Written exercise:
Give back, unchanged, the line with "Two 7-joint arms", the line with "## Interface", and every line between them, and no other line. Set them in a Markdown table: ID counts from 1, String holds the line, and blank lines are dropped.
>> Begin
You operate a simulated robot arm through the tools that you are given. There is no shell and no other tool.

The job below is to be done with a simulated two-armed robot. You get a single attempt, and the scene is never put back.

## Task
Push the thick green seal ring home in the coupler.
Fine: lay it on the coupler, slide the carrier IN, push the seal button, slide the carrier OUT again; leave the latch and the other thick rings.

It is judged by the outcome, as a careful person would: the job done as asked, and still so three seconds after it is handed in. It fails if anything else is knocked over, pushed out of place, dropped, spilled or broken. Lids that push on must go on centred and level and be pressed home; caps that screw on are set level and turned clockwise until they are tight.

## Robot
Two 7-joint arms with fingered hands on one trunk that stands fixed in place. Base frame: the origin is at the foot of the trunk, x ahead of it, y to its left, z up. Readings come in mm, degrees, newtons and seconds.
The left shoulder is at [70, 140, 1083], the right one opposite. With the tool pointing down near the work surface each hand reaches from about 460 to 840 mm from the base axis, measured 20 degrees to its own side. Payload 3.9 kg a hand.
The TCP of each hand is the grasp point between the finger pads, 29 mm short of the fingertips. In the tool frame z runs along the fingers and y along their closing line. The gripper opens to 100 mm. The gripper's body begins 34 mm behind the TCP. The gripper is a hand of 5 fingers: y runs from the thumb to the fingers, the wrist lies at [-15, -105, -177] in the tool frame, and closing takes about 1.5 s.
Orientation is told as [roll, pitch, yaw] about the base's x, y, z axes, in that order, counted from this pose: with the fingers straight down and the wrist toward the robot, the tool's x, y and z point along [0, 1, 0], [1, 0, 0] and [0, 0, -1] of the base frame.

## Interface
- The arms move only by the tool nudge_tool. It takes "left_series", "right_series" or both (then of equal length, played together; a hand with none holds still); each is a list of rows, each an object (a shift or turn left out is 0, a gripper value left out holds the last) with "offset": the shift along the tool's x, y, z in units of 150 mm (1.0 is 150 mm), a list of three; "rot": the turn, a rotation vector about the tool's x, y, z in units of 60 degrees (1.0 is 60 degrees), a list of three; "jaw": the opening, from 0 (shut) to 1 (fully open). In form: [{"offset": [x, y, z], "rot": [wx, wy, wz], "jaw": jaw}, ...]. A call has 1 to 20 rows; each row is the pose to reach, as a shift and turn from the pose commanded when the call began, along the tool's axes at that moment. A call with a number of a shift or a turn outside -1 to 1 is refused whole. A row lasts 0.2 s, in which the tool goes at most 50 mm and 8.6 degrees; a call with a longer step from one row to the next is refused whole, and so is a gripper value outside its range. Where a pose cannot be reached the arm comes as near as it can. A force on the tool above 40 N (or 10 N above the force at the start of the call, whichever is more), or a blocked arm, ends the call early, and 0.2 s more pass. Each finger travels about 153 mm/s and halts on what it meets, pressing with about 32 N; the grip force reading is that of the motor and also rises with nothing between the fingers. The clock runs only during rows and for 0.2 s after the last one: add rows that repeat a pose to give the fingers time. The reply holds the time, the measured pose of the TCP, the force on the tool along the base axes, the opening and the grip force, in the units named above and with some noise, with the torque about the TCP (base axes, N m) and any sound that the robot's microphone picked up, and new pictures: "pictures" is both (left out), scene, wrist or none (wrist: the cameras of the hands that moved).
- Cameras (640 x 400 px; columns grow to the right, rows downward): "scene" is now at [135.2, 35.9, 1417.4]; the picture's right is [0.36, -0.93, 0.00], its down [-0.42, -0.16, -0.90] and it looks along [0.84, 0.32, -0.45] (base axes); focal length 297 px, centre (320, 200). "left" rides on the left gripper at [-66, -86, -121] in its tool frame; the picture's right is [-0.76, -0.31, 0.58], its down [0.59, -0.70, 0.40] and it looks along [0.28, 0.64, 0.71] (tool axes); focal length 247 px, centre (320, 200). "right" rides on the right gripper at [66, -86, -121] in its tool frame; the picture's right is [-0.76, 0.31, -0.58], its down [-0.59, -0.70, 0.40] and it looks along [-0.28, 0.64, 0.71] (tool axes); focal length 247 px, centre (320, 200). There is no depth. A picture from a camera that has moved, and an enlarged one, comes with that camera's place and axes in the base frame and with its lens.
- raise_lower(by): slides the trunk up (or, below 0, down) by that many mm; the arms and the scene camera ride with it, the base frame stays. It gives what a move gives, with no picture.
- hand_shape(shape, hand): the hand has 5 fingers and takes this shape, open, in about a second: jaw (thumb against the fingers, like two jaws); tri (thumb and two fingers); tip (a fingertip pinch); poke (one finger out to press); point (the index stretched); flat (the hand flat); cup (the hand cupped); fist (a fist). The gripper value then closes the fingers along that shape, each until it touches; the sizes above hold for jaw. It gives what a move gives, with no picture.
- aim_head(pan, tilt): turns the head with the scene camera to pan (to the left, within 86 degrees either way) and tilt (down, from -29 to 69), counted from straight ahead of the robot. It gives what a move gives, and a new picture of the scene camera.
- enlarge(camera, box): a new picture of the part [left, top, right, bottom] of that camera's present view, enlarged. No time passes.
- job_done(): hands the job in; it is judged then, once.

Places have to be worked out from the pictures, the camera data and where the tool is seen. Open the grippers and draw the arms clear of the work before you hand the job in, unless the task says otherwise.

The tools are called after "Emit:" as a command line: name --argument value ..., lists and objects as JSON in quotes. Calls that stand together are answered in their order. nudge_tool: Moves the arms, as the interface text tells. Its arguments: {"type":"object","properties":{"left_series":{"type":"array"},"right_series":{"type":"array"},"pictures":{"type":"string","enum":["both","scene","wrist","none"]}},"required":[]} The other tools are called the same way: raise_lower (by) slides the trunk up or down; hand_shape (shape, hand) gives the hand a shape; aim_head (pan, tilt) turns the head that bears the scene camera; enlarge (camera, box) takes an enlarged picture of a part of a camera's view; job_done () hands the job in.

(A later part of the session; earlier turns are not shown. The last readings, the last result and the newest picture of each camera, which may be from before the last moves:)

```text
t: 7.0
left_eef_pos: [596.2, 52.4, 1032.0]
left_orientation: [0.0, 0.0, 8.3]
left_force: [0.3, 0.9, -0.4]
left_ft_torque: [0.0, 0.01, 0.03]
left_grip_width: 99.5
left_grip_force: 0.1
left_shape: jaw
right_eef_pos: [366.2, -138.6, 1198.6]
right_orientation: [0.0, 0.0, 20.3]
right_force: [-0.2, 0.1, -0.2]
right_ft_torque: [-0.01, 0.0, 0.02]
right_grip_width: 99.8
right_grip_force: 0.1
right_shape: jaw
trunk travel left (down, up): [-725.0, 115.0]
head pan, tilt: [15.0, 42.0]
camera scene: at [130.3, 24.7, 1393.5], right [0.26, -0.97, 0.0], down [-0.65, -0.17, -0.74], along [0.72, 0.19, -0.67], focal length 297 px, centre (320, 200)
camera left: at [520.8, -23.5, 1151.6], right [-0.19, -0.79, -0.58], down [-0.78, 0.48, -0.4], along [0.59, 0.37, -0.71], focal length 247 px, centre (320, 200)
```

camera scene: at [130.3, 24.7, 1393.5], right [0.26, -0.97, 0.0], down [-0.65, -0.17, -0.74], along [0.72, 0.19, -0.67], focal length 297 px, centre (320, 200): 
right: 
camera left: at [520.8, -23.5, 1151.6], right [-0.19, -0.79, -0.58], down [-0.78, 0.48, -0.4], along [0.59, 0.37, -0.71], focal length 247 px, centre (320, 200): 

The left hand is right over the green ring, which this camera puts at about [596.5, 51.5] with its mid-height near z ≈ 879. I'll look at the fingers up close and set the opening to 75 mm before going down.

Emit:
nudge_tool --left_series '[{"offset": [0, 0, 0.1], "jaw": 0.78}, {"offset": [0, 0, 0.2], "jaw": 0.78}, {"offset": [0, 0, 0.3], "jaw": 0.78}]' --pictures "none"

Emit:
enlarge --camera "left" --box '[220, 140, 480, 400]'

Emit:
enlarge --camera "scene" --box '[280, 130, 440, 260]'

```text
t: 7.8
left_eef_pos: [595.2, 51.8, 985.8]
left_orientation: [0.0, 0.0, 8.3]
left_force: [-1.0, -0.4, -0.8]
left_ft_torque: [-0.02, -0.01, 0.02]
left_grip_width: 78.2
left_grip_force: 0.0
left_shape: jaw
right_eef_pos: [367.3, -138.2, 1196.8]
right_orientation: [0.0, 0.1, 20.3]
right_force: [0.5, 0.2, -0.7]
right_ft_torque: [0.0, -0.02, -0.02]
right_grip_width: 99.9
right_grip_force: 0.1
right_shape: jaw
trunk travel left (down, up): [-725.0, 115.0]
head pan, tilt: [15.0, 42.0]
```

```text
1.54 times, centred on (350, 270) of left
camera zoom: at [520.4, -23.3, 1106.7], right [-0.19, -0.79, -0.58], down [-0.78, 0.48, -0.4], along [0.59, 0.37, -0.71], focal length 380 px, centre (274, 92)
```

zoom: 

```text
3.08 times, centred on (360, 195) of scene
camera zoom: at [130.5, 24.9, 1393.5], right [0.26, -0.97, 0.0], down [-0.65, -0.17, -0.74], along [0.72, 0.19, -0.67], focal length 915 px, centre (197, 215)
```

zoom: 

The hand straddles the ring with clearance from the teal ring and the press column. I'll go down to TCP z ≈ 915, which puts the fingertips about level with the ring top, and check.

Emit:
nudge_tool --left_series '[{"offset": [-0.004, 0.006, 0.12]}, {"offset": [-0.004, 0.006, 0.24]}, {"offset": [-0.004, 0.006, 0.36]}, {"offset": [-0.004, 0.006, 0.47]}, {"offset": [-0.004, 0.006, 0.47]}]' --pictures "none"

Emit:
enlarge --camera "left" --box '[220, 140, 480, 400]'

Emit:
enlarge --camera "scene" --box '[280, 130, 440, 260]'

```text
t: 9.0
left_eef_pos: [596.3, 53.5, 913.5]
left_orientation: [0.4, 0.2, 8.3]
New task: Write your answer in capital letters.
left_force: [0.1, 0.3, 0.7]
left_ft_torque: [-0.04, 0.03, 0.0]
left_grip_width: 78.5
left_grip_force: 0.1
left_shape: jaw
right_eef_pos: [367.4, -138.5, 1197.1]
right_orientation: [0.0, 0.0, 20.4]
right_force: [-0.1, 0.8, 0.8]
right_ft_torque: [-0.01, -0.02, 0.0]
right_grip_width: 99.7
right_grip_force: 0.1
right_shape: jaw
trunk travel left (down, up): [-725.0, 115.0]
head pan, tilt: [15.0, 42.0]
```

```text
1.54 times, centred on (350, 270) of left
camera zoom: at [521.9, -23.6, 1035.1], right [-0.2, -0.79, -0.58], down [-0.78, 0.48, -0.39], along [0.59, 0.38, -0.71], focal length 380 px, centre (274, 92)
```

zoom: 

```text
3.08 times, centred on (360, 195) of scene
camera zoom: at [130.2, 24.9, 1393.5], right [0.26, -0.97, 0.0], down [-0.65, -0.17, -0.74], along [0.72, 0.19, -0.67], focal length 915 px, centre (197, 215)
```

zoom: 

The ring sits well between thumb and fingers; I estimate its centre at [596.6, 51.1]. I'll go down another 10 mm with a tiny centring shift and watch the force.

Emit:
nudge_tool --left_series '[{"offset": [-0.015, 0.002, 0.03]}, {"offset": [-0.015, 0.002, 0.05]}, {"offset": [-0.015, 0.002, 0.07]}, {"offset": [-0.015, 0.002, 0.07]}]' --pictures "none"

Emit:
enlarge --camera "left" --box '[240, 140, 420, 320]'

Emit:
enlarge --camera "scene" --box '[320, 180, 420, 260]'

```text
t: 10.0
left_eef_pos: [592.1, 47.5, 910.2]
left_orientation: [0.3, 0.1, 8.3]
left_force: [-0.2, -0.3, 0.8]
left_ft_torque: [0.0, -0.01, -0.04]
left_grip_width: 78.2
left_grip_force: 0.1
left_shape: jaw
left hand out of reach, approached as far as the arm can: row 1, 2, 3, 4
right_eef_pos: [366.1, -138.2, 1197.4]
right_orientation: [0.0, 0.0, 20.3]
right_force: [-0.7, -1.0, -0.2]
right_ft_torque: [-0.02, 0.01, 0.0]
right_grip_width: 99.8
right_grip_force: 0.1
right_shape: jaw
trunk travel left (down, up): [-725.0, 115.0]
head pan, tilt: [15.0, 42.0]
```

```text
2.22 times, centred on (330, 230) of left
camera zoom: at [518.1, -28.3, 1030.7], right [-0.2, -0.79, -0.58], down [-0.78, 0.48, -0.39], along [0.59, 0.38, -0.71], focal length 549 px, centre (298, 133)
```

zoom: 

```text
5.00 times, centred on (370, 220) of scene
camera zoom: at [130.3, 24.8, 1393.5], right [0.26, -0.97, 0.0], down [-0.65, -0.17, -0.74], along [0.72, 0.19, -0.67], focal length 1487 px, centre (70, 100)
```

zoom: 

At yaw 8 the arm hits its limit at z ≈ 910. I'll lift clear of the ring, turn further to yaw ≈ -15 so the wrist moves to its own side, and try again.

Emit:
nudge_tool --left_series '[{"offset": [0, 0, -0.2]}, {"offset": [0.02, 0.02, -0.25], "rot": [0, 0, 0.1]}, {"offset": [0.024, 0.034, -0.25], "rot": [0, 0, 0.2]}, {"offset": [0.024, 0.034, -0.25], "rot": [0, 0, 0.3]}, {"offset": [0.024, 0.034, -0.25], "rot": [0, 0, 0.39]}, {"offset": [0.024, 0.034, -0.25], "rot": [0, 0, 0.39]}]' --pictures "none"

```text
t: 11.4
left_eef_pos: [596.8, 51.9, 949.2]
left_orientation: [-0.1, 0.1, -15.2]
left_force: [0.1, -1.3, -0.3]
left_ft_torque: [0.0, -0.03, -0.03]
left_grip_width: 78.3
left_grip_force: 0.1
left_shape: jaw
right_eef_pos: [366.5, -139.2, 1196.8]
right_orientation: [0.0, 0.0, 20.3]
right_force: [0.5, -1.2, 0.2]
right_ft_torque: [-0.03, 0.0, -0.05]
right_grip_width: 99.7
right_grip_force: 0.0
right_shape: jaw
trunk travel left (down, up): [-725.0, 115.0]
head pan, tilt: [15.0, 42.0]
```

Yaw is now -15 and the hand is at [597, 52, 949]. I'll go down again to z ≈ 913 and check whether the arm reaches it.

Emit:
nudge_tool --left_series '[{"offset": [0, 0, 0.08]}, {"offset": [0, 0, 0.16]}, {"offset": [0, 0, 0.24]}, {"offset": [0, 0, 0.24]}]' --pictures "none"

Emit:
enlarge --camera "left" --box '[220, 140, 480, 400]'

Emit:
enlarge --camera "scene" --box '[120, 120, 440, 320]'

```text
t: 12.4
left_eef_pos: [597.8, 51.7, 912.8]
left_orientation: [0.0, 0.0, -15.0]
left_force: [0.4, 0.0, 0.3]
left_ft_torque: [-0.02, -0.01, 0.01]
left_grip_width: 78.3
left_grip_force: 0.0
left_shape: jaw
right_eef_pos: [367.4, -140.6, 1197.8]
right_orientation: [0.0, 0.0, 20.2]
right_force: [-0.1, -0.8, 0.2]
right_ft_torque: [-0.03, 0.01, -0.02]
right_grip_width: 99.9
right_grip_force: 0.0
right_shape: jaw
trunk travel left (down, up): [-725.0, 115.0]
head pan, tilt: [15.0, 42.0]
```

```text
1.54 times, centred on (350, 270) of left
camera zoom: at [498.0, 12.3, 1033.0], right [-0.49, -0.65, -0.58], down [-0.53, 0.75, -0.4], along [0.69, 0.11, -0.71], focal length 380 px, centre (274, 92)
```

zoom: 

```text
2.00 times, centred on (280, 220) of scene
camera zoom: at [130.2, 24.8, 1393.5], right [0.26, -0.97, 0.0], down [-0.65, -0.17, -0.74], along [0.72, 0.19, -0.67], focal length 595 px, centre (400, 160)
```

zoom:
>> End
Exercise output:
| ID | String |
|---|---|
| 1 | Two 7-joint arms with fingered hands on one trunk that stands fixed in place. Base frame: the origin is at the foot of the trunk, x ahead of it, y to its left, z up. Readings come in mm, degrees, newtons and seconds. |
| 2 | The left shoulder is at [70, 140, 1083], the right one opposite. With the tool pointing down near the work surface each hand reaches from about 460 to 840 mm from the base axis, measured 20 degrees to its own side. Payload 3.9 kg a hand. |
| 3 | The TCP of each hand is the grasp point between the finger pads, 29 mm short of the fingertips. In the tool frame z runs along the fingers and y along their closing line. The gripper opens to 100 mm. The gripper's body begins 34 mm behind the TCP. The gripper is a hand of 5 fingers: y runs from the thumb to the fingers, the wrist lies at [-15, -105, -177] in the tool frame, and closing takes about 1.5 s. |
| 4 | Orientation is told as [roll, pitch, yaw] about the base's x, y, z axes, in that order, counted from this pose: with the fingers straight down and the wrist toward the robot, the tool's x, y and z point along [0, 1, 0], [1, 0, 0] and [0, 0, -1] of the base frame. |
| 5 | ## Interface |